Barclays Bank is one of a host of sponsors of a BBC initiative to give a pocket-sized computer to every year 7 child in the UK for free, with the aim of inspiring digital creativity and developing a new generation of tech pioneers.
Up to one million BBC micro:bit devices will be distributed to every 11 or 12 year old child in year 7 or equivalent across the UK, in an initiative that builds on the legacy of the BBC Micro project of the 1980s that introduced many children to computing for the first time.
Measuring just 4cm by 5cm, the bluetooth-enabled Micro:bit operates as a programmable companion to a dedicated Website, which children can use to create ideas, apps and games, simulate their creations and scale up to more complex coding.
Tony Hall, director-general of the BBC says the UK currently faces a critical skills shortage in the technology sector and believes the Micro:bit can be a major catalyst for change.
"Just as the BBC Micro introduced millions to personal computers 30 years ago, the BBC micro:bit can help equip a new generation with the digital skills they need to find jobs and help grow the UK economy," he says. "It's the unique role of the BBC that allows us to bring together an unprecedented partnership to deliver such an ambitious project."

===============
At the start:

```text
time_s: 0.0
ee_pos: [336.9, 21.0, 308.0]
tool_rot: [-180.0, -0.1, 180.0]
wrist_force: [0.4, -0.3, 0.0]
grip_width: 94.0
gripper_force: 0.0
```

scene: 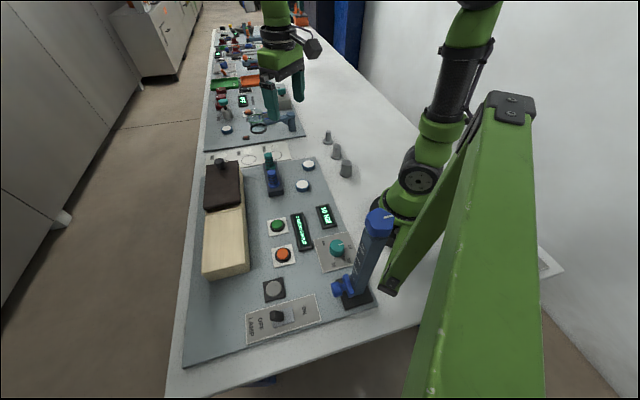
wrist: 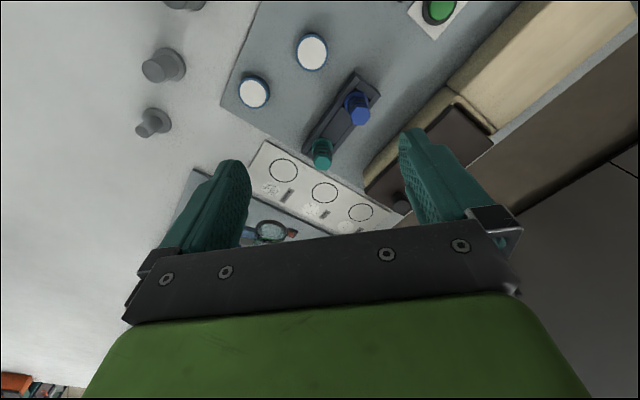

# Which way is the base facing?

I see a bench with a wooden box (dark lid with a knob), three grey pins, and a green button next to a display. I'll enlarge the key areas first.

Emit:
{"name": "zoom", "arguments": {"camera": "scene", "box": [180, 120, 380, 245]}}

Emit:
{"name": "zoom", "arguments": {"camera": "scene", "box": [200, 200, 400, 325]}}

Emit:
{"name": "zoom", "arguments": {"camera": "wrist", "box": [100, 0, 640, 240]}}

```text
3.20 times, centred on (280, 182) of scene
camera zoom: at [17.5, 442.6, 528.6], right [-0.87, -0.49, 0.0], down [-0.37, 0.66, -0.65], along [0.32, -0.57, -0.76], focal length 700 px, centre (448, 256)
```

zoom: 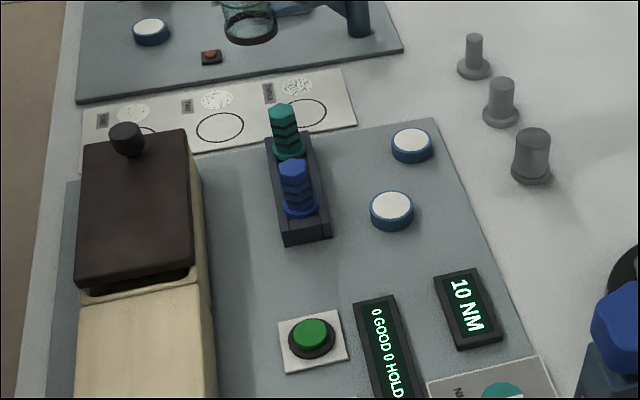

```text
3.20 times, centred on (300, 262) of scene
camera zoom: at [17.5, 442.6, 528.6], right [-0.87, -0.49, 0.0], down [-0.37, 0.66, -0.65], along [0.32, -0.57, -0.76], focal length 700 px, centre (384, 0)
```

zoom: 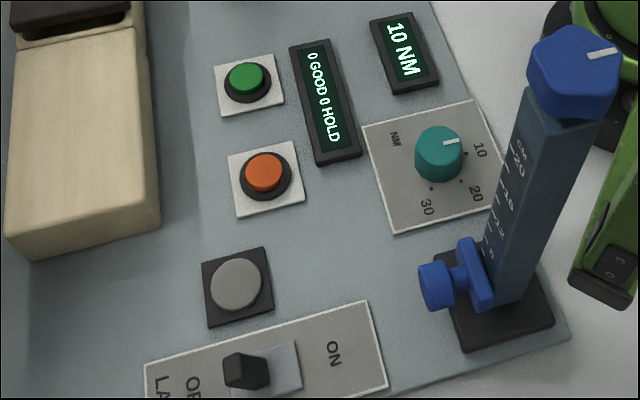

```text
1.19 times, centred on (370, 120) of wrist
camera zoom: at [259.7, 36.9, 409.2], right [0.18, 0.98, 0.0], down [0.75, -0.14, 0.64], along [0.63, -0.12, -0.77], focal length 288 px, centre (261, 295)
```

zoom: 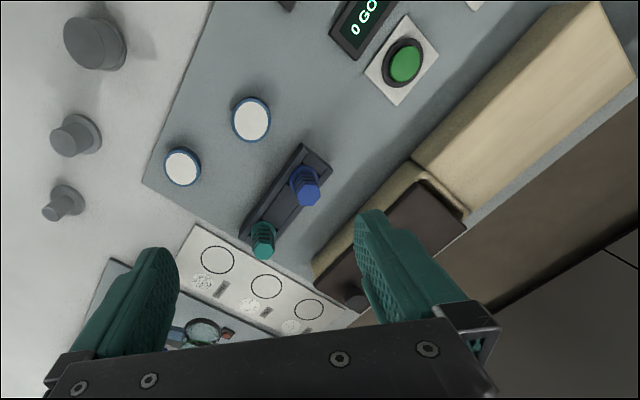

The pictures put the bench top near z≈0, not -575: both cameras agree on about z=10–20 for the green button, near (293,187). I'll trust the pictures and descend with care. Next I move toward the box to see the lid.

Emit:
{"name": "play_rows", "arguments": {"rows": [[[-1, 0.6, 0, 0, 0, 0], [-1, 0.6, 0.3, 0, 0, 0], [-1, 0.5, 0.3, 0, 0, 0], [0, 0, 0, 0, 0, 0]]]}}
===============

Barclays - which earlier this year launched an online and in-branch 'Code Playground' to help families of all ages acquire digital skills and knowledge - is one of 29 organisations supporting the initiative. The bank will contribute overall product delivery and outreach activities for the Micro:bit and will work alongside firms such ARM, Microsoft, Samsung and Cisco in preparation for a full-scale roll out in October.